* Begin COLLECTED MATERIAL *

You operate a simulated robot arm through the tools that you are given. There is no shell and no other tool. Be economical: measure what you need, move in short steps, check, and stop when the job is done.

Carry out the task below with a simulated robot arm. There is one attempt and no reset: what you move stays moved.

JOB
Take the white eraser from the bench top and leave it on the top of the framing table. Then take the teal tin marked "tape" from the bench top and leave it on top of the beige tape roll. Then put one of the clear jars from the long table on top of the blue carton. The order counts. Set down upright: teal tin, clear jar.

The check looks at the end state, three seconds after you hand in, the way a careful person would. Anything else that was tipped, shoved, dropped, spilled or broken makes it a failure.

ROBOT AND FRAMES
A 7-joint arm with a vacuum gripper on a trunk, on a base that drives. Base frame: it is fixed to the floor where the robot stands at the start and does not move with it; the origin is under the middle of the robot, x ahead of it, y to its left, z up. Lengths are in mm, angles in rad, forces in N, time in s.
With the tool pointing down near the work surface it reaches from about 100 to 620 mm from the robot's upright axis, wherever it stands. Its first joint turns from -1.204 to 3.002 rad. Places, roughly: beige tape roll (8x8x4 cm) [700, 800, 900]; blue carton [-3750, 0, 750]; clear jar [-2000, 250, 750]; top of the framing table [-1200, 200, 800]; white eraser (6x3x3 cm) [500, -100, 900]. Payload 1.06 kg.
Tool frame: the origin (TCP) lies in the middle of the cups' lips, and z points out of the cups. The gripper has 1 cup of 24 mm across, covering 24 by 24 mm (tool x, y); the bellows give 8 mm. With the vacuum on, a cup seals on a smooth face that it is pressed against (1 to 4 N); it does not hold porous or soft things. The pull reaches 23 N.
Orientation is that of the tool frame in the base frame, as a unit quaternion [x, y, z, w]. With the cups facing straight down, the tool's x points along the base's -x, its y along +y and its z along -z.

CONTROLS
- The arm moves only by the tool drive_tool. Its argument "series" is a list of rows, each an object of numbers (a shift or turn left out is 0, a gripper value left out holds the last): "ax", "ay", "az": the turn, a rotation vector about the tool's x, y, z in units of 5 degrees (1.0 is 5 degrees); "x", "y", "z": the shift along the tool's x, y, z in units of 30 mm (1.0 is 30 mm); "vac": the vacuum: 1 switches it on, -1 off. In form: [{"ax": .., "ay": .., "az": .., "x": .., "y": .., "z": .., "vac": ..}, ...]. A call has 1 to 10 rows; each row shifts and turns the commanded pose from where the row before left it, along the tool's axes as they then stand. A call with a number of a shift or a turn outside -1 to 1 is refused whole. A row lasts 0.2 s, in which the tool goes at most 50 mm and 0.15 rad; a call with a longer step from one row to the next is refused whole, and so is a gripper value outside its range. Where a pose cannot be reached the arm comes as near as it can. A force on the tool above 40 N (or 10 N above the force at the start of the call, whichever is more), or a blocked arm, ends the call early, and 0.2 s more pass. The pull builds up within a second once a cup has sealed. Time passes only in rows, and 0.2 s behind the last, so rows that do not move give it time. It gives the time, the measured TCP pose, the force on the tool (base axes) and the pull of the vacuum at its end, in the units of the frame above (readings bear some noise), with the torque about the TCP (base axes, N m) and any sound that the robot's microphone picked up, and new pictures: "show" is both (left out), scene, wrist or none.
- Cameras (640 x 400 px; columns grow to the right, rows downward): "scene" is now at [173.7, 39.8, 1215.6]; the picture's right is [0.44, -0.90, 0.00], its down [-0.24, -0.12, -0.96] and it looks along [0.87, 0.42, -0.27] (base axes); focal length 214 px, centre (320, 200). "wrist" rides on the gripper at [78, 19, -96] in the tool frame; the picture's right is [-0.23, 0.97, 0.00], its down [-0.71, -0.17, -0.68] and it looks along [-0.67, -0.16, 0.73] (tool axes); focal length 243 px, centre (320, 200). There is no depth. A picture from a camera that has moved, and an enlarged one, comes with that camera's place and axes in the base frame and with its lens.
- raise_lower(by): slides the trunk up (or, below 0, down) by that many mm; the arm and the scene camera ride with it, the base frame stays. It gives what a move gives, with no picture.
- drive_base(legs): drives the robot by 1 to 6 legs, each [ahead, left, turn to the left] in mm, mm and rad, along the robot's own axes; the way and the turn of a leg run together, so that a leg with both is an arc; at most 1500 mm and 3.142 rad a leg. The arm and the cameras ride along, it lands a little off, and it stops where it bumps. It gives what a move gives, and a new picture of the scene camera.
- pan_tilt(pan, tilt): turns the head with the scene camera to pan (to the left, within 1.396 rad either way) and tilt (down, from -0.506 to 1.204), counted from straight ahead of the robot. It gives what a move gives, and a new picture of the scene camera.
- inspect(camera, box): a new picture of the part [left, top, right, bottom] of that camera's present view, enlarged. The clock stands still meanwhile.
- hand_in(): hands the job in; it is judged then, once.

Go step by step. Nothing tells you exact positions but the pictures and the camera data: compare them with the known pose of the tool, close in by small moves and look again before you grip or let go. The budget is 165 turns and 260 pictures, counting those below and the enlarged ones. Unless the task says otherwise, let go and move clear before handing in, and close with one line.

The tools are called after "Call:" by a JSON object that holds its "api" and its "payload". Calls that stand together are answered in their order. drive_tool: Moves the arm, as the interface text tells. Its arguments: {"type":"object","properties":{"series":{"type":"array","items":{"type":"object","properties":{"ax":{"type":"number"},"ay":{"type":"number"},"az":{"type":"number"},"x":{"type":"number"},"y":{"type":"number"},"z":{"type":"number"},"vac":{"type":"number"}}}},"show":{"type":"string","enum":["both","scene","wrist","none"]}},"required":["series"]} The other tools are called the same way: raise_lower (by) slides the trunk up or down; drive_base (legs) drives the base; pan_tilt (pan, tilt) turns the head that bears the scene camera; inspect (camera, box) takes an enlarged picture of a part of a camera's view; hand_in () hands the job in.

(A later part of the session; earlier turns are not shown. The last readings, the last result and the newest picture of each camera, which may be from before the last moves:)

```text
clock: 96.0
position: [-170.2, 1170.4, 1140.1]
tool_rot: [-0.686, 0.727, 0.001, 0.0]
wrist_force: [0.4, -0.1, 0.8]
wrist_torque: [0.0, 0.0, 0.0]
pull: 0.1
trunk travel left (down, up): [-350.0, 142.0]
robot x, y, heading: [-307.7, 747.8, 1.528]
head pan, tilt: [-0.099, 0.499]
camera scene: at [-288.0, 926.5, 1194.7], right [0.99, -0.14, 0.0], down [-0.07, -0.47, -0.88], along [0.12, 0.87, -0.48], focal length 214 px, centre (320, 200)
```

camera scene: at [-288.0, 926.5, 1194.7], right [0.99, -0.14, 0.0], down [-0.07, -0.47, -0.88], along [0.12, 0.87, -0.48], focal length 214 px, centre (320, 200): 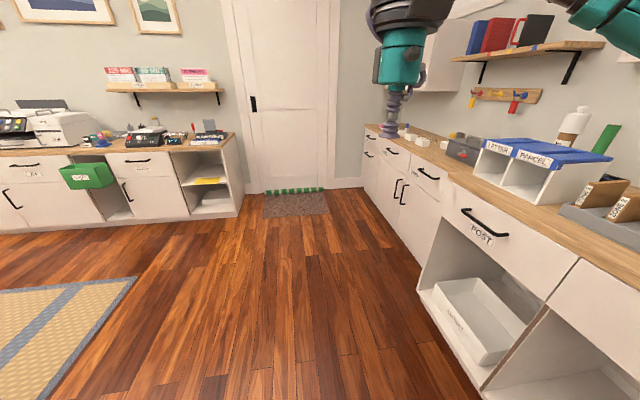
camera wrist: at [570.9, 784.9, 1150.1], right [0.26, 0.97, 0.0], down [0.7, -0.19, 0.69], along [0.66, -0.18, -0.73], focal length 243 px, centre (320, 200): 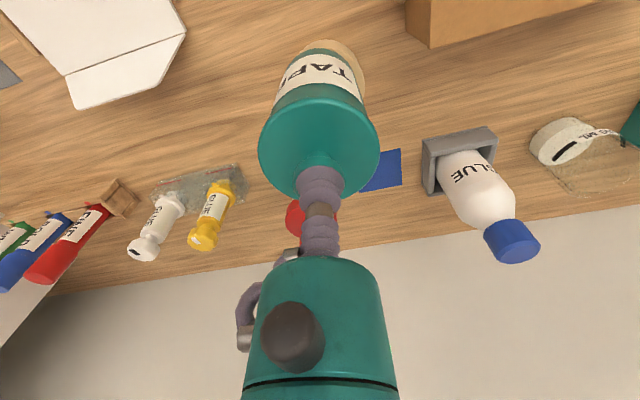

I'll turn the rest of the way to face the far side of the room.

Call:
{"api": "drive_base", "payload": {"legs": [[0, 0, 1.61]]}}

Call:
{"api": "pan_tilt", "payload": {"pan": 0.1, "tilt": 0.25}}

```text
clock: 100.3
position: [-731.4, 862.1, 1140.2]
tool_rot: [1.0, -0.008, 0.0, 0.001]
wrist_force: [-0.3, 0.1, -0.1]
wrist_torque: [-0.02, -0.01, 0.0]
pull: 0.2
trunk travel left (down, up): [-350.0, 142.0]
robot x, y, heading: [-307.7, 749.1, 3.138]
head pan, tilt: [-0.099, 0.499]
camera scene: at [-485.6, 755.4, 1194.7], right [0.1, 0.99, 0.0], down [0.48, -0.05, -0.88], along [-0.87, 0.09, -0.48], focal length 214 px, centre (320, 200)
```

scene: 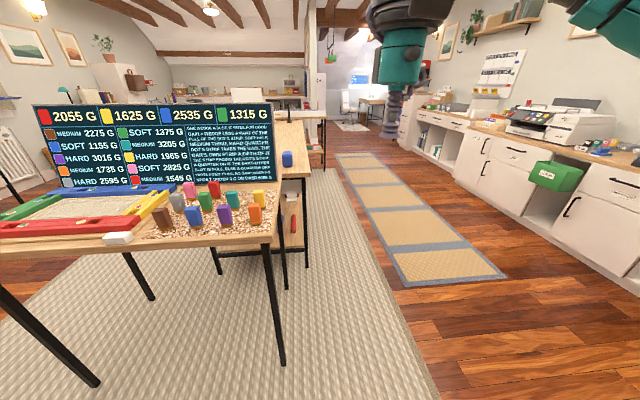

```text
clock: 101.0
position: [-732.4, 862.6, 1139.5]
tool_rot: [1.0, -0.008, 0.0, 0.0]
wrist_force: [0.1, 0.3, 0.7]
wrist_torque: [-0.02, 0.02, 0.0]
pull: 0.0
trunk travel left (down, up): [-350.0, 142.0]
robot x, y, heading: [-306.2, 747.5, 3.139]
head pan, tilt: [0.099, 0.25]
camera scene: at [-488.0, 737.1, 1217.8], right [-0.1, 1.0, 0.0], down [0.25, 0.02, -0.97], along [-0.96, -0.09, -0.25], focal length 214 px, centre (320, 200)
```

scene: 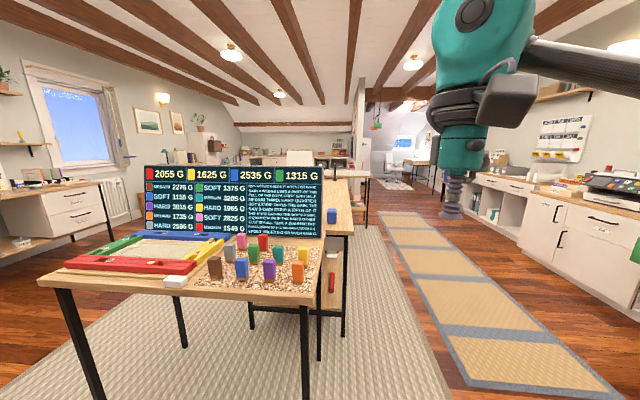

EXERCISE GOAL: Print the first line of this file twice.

* End COLLECTED MATERIAL *

In the listing above, find the line with "A 7-joint arm" and the line with "With the tool", then print exactly those lines and every line between them. Use JSON: a list with one string for each line that is not empty.

[
  "A 7-joint arm with a vacuum gripper on a trunk, on a base that drives. Base frame: it is fixed to the floor where the robot stands at the start and does not move with it; the origin is under the middle of the robot, x ahead of it, y to its left, z up. Lengths are in mm, angles in rad, forces in N, time in s.",
  "With the tool pointing down near the work surface it reaches from about 100 to 620 mm from the robot's upright axis, wherever it stands. Its first joint turns from -1.204 to 3.002 rad. Places, roughly: beige tape roll (8x8x4 cm) [700, 800, 900]; blue carton [-3750, 0, 750]; clear jar [-2000, 250, 750]; top of the framing table [-1200, 200, 800]; white eraser (6x3x3 cm) [500, -100, 900]. Payload 1.06 kg."
]